Render the following material again verbatim, leaving nothing out. Return a JSON list in which every string is one line; blank lines are skipped.

####################

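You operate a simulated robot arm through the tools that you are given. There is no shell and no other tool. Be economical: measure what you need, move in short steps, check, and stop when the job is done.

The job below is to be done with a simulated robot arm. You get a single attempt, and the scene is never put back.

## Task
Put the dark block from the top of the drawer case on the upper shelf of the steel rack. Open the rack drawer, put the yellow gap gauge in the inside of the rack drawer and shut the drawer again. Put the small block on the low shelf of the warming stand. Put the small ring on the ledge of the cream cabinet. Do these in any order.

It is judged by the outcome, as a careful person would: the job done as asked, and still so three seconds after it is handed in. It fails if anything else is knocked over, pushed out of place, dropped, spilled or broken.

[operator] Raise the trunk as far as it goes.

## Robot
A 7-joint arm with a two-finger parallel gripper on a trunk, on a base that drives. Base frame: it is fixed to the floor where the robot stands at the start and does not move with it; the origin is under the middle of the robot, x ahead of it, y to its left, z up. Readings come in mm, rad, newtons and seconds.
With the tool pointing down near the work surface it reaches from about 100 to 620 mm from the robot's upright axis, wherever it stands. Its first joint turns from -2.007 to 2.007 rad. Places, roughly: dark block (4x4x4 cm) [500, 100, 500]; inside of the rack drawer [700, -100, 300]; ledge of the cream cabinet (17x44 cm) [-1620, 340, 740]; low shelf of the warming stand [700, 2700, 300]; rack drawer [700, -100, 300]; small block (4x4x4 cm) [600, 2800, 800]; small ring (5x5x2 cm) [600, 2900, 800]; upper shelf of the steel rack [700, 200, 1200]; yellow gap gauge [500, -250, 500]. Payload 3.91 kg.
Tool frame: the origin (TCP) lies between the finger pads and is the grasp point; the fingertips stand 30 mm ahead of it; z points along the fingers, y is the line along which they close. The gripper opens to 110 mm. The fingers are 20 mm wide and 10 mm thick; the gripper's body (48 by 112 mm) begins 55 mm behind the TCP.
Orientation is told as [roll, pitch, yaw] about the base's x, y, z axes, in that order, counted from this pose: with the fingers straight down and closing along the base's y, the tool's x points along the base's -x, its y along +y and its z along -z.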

####################

* **Solution below**:
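[
  "You operate a simulated robot arm through the tools that you are given. There is no shell and no other tool. Be economical: measure what you need, move in short steps, check, and stop when the job is done.",
  "The job below is to be done with a simulated robot arm. You get a single attempt, and the scene is never put back.",
  "## Task",
  "Put the dark block from the top of the drawer case on the upper shelf of the steel rack. Open the rack drawer, put the yellow gap gauge in the inside of the rack drawer and shut the drawer again. Put the small block on the low shelf of the warming stand. Put the small ring on the ledge of the cream cabinet. Do these in any order.",
  "It is judged by the outcome, as a careful person would: the job done as asked, and still so three seconds after it is handed in. It fails if anything else is knocked over, pushed out of place, dropped, spilled or broken.",
  "[operator] Raise the trunk as far as it goes.",
  "## Robot",
  "A 7-joint arm with a two-finger parallel gripper on a trunk, on a base that drives. Base frame: it is fixed to the floor where the robot stands at the start and does not move with it; the origin is under the middle of the robot, x ahead of it, y to its left, z up. Readings come in mm, rad, newtons and seconds.",
  "With the tool pointing down near the work surface it reaches from about 100 to 620 mm from the robot's upright axis, wherever it stands. Its first joint turns from -2.007 to 2.007 rad. Places, roughly: dark block (4x4x4 cm) [500, 100, 500]; inside of the rack drawer [700, -100, 300]; ledge of the cream cabinet (17x44 cm) [-1620, 340, 740]; low shelf of the warming stand [700, 2700, 300]; rack drawer [700, -100, 300]; small block (4x4x4 cm) [600, 2800, 800]; small ring (5x5x2 cm) [600, 2900, 800]; upper shelf of the steel rack [700, 200, 1200]; yellow gap gauge [500, -250, 500]. Payload 3.91 kg.",
  "Tool frame: the origin (TCP) lies between the finger pads and is the grasp point; the fingertips stand 30 mm ahead of it; z points along the fingers, y is the line along which they close. The gripper opens to 110 mm. The fingers are 20 mm wide and 10 mm thick; the gripper's body (48 by 112 mm) begins 55 mm behind the TCP.",
  "Orientation is told as [roll, pitch, yaw] about the base's x, y, z axes, in that order, counted from this pose: with the fingers straight down and closing along the base's y, the tool's x points along the base's -x, its y along +y and its z along -z."
]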